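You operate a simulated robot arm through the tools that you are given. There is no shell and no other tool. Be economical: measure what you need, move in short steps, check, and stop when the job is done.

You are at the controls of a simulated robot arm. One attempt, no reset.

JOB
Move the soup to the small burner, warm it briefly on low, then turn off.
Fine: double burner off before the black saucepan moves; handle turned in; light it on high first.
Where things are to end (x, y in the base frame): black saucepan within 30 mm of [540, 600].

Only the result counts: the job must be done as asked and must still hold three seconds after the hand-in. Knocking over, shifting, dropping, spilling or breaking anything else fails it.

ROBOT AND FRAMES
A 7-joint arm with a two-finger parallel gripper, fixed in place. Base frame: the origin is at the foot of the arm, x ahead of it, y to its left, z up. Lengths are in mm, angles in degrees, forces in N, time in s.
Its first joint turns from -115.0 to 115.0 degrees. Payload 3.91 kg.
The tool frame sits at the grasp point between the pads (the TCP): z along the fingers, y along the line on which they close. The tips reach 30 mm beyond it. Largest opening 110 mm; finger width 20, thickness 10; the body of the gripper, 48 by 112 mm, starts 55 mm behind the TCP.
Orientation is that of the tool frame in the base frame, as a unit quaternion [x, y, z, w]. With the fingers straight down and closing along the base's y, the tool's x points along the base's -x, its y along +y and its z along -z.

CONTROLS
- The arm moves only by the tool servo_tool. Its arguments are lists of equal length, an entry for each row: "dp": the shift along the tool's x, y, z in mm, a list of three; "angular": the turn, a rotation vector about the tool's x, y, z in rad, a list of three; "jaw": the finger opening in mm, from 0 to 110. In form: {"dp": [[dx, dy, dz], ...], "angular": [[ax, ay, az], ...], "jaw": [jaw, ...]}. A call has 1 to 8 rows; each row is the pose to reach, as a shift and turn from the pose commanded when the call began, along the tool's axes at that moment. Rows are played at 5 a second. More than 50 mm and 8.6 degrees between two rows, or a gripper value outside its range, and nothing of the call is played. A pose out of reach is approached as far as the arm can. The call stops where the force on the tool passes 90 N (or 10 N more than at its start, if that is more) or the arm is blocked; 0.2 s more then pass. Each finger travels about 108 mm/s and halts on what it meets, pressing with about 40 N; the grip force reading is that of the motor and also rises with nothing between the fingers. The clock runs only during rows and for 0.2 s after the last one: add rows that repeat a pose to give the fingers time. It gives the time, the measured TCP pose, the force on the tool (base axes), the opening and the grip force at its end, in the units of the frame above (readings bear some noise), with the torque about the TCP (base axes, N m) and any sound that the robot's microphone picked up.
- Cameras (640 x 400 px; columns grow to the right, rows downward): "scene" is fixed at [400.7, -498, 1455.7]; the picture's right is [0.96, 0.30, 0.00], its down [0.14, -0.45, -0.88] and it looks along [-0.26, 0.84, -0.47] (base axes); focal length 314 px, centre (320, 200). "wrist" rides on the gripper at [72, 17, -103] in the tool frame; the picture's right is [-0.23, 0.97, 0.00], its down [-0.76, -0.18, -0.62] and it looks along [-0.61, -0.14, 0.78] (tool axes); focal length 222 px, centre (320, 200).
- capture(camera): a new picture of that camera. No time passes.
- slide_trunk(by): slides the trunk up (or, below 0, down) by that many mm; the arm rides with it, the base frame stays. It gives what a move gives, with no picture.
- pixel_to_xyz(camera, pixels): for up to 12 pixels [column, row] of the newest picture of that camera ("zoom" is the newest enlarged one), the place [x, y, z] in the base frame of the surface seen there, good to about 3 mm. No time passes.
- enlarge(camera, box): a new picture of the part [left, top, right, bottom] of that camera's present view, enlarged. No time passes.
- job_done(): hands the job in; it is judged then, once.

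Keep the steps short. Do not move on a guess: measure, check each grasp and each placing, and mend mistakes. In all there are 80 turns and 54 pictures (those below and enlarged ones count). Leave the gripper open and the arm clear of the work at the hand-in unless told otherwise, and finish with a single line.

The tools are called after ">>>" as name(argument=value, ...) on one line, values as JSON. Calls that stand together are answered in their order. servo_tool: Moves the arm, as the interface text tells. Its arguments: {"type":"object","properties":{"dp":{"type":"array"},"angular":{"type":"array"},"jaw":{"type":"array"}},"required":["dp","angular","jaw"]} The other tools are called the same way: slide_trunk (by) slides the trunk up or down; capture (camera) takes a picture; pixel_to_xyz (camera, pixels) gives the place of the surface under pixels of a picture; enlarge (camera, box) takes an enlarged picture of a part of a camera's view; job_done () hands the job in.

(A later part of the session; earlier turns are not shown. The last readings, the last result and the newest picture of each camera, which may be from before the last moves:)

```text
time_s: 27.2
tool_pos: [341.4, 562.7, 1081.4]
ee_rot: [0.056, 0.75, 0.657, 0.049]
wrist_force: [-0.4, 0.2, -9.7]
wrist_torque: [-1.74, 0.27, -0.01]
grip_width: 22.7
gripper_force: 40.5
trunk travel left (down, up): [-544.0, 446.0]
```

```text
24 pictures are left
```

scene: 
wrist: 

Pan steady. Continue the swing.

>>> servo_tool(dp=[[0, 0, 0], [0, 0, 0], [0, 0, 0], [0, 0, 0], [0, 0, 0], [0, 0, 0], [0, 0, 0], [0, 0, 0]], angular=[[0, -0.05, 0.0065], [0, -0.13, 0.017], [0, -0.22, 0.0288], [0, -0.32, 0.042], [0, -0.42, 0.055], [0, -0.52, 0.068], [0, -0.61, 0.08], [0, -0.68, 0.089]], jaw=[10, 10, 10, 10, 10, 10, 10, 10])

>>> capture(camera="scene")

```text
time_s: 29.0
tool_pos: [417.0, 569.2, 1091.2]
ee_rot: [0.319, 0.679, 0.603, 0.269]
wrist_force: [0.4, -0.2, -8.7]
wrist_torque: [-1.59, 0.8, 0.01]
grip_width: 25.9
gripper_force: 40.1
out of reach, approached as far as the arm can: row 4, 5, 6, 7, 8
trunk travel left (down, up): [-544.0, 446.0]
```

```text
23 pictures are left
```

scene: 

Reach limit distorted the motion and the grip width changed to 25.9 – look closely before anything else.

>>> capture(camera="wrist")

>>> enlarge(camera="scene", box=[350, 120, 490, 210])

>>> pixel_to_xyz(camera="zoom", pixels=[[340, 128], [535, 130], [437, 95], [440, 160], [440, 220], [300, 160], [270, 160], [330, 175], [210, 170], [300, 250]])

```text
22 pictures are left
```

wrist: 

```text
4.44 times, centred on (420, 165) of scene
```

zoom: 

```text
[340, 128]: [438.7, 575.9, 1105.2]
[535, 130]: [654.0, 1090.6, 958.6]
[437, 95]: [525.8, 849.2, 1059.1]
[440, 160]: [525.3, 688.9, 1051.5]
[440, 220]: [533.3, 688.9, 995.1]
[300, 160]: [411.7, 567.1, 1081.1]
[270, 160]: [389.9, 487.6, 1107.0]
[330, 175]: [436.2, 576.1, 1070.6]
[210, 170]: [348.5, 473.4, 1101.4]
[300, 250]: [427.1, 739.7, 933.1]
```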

----------

### SET EXERCISE
Look through the material above and work out how many of its lines contain "turns". State the number only.

### EXERCISE ANSWER
3